First and foremost, I want to thank you for bringing this issue to light. It is such a relief not only to know that I am not the only person to have experienced less than satisfying care from a physician because of my weight, but that someone is finally speaking up about it.
I’ve been heavy for most of my life. I didn’t do anything to bring it on, it just happened. I was teased and bullied almost constantly at school, criticized and singled-out at home. Every mouthful was analyzed and I simply cannot remember a time when my size and diet was not THE focus of my life.
A few years ago I was diagnosed with Poly Cystic Ovarian Syndrome, a disease which, amongst other things, disrupts the body’s ability to efficiently process insulin, making it very easy to gain weight, but extremely difficult to slim down. I am currently taking several medications to help regulate my metabolism, I eat a balanced, low fat diet and exercise regularly. However, I am still obese (250lbs).
The taunts and insults continue to come, most of which I attribute to ignorance. However, it is a great deal more difficult to ignore the dismissive and less-than-ideal treatment I’ve received from highly educated doctors on account of my size. In fact, I have recently changed internists because I no longer felt comfortable in my doctor’s presence.
Dr.

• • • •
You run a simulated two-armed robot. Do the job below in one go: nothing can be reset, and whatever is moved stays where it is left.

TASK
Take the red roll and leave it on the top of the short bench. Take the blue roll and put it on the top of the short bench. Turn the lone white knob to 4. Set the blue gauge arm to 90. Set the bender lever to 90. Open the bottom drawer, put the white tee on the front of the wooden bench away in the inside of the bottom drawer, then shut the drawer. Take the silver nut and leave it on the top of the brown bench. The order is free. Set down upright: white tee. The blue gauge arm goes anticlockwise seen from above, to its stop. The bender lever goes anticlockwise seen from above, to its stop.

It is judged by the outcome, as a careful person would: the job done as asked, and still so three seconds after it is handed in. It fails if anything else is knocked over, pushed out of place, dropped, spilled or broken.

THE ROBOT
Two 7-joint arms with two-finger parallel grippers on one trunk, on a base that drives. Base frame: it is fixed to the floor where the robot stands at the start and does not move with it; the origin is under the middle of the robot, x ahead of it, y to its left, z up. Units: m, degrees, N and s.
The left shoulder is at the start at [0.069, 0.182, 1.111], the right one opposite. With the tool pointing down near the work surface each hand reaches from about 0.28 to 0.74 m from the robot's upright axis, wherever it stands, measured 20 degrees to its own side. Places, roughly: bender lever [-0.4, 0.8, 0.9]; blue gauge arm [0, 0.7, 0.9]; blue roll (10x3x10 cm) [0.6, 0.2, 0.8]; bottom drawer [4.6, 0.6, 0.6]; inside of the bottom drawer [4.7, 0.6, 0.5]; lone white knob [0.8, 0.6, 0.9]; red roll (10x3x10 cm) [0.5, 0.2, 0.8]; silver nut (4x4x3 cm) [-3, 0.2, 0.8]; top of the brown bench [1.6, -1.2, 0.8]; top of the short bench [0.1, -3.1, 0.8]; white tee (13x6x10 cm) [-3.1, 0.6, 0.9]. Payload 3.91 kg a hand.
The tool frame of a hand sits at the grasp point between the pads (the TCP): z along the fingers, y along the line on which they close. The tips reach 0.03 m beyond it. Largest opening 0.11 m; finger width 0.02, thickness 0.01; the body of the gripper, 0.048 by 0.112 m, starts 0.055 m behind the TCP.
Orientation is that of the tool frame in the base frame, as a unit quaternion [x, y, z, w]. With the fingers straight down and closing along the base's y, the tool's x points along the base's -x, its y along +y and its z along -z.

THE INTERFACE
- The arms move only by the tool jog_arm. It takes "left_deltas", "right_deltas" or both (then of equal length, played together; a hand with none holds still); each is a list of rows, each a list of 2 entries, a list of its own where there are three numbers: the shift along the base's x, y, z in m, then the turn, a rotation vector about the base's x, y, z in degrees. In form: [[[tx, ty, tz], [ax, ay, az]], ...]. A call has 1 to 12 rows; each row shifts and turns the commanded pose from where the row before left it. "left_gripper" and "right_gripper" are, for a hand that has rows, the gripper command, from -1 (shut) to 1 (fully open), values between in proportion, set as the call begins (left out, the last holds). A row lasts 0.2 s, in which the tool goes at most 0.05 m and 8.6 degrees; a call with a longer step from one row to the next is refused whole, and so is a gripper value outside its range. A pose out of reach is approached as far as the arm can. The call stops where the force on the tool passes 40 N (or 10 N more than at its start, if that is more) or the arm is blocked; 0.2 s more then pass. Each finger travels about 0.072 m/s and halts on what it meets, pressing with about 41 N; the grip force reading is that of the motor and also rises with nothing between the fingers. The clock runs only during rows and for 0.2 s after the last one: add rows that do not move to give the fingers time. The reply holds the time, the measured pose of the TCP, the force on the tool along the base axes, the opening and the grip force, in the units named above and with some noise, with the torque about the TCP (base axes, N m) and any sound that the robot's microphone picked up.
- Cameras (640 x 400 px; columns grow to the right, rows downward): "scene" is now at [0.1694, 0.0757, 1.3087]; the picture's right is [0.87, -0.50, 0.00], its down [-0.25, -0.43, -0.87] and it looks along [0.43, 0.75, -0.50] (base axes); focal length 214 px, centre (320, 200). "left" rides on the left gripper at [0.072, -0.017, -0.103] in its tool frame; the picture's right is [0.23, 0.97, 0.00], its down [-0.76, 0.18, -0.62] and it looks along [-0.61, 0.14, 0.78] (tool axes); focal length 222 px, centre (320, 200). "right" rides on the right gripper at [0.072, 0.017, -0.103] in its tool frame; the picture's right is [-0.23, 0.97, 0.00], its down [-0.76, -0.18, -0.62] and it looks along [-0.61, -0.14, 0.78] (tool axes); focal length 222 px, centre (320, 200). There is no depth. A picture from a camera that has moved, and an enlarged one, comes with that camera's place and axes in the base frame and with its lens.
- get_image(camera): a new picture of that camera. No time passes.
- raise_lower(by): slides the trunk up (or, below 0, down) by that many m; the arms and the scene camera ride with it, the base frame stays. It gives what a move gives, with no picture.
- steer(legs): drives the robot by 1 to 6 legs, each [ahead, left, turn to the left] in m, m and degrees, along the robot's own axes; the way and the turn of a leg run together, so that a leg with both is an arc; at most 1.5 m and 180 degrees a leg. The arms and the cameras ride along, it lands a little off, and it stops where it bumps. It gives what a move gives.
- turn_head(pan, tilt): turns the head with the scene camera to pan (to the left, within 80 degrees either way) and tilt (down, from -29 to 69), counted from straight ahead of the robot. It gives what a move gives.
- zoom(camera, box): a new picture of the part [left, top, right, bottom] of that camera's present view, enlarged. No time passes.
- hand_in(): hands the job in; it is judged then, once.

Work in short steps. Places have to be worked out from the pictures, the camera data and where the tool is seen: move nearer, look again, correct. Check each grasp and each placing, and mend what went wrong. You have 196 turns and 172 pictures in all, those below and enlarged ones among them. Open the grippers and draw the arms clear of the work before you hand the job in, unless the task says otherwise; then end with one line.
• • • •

B. was dismissive of my complaints and often told me that I would feel better once I lost the weight. She never once acknowledged the difficulties PCOS women have with weight loss, neither did she ever seem to believe that I could lead a healthy, active lifestyle and still be overweight. I felt I had to be on the defensive at all times. Dr. B. would roll her eyes, exhale sharply and tell me I obviously wasn’t really trying.
I acknowledge that obesity does make me more susceptible to certain medical problems, however, I refuse to be treated as though I am engaging in a foolish, risky lifestyle. I did not choose obesity, I am doing everything I can to be healthy and I deserve to be respected. I know that I am heavy. I’ve been aware of the fact almost every second of my life. I DO NOT need it pointed out and emphasized at all times.